» **The problem**:
Please continue the passage provided.

» **Passage provided**:
# # # #

Difference between IQ and EQ
This article aims to explore the main difference between IQ and EQ. IQ stands for Intelligence Quotient whereas EQ stands for Emotional Quotient. There has been extensive research on both concepts and the researchers have debated whether one is more important than the other. Surely IQ and EQ are two different things; however, they are not opposite to each other as some people may think.
Definition of IQ
IQ refers to a measure of someone’s intelligence found from special tests (Cambridge Dictionary, 2019). It is the total score an individual obtains from several standardized tests devised to assess cognitive intelligence. William Stern, a German psychologist and psychologist, introduced the term in 1912.
IQ tests aim to assess an individual’s reasoning and problem-solving abilities. Though there are many tests available, most IQ tests are designed to assess the individual’s visual, mathematical, language abilities as well as memory and information processing speed (Wilson, 2014). When the results of all the tests are put together, it becomes a person’s IQ. However, according to Richard Nisbett, a University of Michigan psychology professor, IQ tests neither measure creativity nor curiosity.
Definition of EQ
EQ refers to a measurement of a person’s emotional intelligence i.e. their ability to understand their own feelings and the feelings of others (Cambridge Dictionary, 2019). Researchers Peter Salavoy and John Mayer introduced the term EQ; however, it was popularized by Daniel Goleman in 1998. According to Goleman (1998) emotional intelligence (EI) refers to the capacity for recognising our own feelings and those of others, for motivating ourselves and for managing emotions well in ourselves and in our relationships.

# # # #

» **Source data**:

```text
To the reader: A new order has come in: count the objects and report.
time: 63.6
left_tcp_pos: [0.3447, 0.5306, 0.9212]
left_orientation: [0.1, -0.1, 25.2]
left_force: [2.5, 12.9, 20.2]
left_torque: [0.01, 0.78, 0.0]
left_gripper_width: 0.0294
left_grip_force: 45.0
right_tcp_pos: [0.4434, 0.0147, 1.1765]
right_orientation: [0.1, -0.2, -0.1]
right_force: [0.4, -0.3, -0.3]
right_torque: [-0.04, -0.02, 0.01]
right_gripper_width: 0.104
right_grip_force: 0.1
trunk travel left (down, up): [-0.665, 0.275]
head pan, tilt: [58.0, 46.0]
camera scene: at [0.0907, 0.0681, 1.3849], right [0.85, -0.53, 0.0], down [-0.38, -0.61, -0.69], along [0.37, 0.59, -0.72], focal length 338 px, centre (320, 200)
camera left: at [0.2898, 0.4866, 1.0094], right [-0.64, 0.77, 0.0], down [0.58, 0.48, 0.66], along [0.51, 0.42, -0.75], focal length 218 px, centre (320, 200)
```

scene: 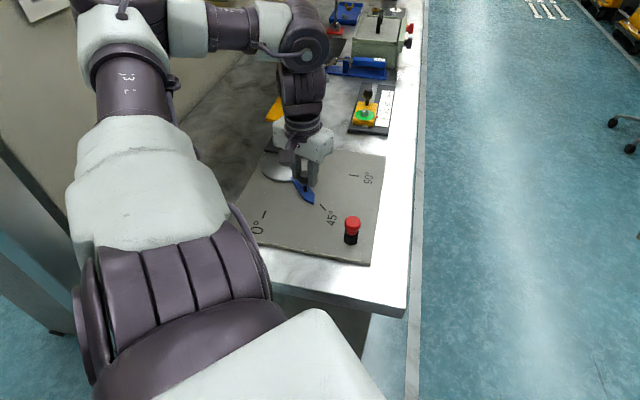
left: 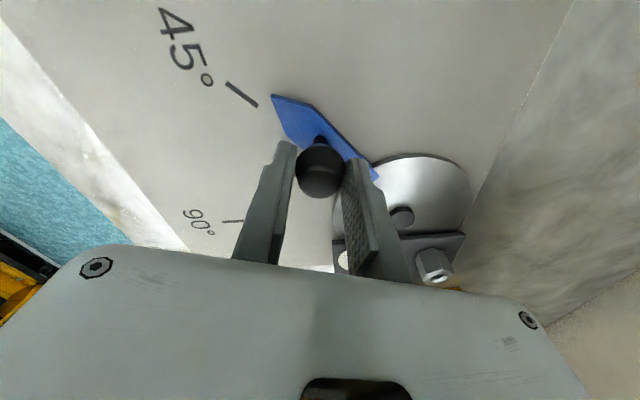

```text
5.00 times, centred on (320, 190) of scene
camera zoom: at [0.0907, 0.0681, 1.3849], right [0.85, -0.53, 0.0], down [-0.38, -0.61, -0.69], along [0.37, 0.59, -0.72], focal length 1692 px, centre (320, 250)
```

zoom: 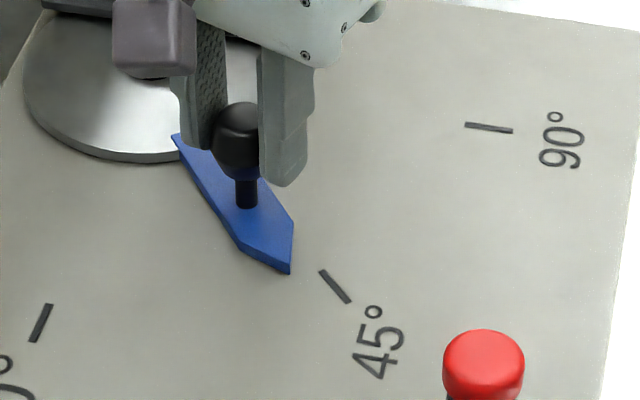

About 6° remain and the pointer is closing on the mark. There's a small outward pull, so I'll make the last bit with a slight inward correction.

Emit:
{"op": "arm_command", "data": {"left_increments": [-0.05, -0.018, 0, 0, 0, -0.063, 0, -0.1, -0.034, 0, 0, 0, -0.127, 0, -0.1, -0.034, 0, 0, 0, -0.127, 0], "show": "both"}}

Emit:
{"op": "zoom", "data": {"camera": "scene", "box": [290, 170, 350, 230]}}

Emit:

# # # #

» **Response to the exercise**:
The current framework of Goleman’s emotional intelligence consists of four dimensions i.e. Self-Awareness, Self-Management, Social Awareness, and Relationship Management and twenty competencies. The twenty competencies are emotional self-awareness, accurate self-assessment, self-confidence (Self-Awareness), self-control, trustworthiness, Conscientiousness, adaptability, achievement drive, initiative (Self-Management), empathy, service organisation, organisational awareness (Social Awareness), developing others, influence, communication, conflict management, leadership, change catalyst, building bonds, and teamwork & collaboration (Relationship Management).
Difference between IQ and EQ
The main difference between IQ and EQ are as follows:
IQ is about a person’s abilities of logical reasoning, while EQ is about their level of emotional intelligence.
IQ tests measure general intelligence, whereas EQ tests measure the emotional intelligence of an individual.
IQ is about inborn abilities. On the other hand, people can learn and improve their emotional intelligence.
IQ helps people at school, college, and university, whereas EQ helps them succeed in life.
What is more important – IQ or EQ?
An individual may be very good in processing information (cognitive intelligence); however, it does not mean that he/she will be very good in social settings as well. Likewise, a person may be very good in numerical calculations; however, weak in teamwork. IQ used to be considered the primary determinant of success; however, many psychologists and academics argue that EQ is more important than IQ to succeed in life.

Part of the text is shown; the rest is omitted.